- SHORT EXERCISE -
Reproduce the wording of the text passage between "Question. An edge" and "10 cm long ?", with both ends included.

** Begin INFORMATION PROVIDED **

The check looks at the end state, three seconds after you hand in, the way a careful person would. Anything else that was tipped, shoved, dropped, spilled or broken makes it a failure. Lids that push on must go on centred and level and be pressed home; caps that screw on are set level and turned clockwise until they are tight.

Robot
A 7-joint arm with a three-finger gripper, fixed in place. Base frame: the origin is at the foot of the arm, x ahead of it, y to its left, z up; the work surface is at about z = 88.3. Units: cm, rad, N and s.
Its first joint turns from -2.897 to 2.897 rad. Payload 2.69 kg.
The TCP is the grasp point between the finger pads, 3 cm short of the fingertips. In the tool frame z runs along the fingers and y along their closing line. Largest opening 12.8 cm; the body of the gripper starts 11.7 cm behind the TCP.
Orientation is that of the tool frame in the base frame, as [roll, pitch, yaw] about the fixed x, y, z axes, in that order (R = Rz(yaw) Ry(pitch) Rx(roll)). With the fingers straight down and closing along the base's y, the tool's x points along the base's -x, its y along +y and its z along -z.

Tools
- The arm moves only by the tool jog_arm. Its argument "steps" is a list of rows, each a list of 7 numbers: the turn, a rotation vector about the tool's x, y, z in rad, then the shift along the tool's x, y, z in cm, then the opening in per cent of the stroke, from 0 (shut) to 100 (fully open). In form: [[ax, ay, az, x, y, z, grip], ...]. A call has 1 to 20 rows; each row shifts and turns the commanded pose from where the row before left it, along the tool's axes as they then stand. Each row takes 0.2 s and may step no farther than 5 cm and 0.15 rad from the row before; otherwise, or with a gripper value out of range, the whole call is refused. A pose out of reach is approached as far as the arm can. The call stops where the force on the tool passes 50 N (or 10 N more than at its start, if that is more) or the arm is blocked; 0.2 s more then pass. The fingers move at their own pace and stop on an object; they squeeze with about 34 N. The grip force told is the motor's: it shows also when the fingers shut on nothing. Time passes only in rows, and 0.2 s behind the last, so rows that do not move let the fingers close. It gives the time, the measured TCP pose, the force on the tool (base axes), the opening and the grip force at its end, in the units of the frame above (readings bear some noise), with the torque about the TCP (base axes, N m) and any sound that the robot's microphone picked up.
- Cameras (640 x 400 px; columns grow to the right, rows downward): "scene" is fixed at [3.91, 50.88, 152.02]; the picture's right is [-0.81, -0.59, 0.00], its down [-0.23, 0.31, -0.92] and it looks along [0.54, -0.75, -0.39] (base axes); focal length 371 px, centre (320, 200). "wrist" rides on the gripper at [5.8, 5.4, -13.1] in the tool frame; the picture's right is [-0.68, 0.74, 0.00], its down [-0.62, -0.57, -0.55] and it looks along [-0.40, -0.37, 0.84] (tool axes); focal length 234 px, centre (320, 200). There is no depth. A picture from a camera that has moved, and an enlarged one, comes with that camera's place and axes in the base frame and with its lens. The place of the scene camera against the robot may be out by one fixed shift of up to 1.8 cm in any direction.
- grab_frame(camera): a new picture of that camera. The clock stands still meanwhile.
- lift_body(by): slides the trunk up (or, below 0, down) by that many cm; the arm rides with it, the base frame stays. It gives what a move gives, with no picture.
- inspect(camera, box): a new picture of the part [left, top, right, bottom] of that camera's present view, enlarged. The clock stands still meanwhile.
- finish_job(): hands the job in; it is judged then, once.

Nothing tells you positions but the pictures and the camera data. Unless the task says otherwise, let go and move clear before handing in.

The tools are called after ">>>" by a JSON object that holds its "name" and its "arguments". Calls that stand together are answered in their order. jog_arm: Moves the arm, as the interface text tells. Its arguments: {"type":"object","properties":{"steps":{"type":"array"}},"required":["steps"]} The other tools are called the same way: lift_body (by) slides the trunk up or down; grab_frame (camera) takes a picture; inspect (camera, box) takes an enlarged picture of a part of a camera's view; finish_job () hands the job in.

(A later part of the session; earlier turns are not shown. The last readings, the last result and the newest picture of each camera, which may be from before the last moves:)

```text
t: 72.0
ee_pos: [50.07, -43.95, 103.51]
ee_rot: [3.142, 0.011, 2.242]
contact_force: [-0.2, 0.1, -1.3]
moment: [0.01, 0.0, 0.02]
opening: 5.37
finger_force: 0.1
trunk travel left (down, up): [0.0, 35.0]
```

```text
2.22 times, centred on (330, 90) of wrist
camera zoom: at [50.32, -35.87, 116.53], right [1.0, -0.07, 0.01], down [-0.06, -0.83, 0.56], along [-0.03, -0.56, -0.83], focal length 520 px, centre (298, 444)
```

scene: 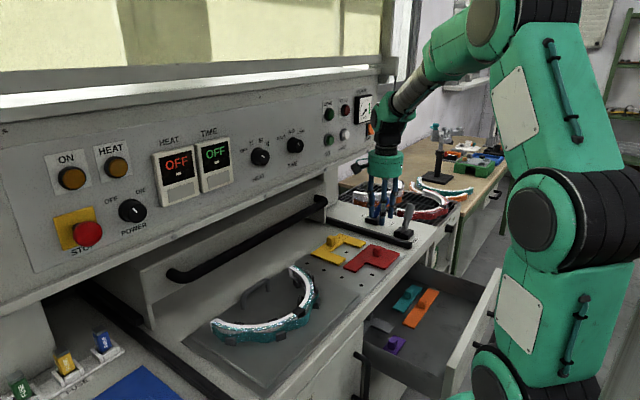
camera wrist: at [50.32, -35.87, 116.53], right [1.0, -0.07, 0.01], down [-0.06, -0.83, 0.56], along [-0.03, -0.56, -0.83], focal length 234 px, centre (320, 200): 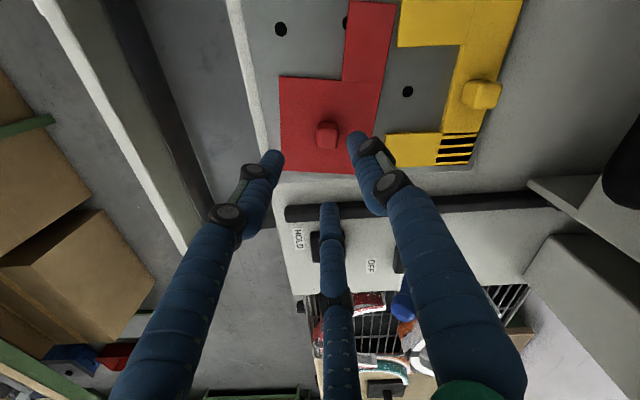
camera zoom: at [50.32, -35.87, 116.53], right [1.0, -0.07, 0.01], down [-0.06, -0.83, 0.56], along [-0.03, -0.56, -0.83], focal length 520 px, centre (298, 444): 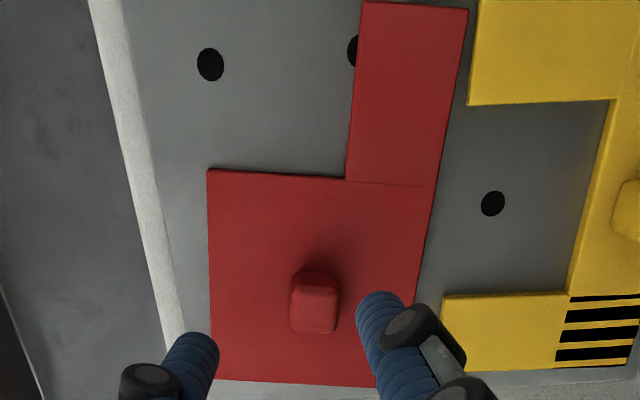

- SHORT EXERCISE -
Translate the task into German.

** End INFORMATION PROVIDED **
** Begin TEXT PASSAGE **

Class 11 Mathematics Limits And Derivatives MCQs Set 09

Question. A point is moving along the curve \( y^3 = 27x \). Then the interval of values of x in which the ordinate changes faster than abscissa is
(a) \( x \in (-1, 1) \)
(b) \( x \in (-1, 1) - \{0\} \)
(c) \( x \in [-1, 1] - \{0\} \)
(d) \( x \in (-1, 1] \)
Answer: (b) \( x \in (-1, 1) - \{0\} \)

Question. An edge of a variable cube is increasing at the rate of 3 cm per second. How fast is the volume of the cube increasing when the edge is 10 cm long ?
(a) \( 100 \text{ cm}^3/\text{sec} \)
(b) \( 900 \text{ cm}^3/\text{sec} \)
(c) \( 800 \text{ cm}^3/\text{sec} \)
(d) \( 1200 \text{ cm}^3/\text{sec} \)
Answer: (b) \( 900 \text{ cm}^3/\text{sec} \)

** End TEXT PASSAGE **

- CORRECT OUTPUT -
Question. An edge of a variable cube is increasing at the rate of 3 cm per second. How fast is the volume of the cube increasing when the edge is 10 cm long ?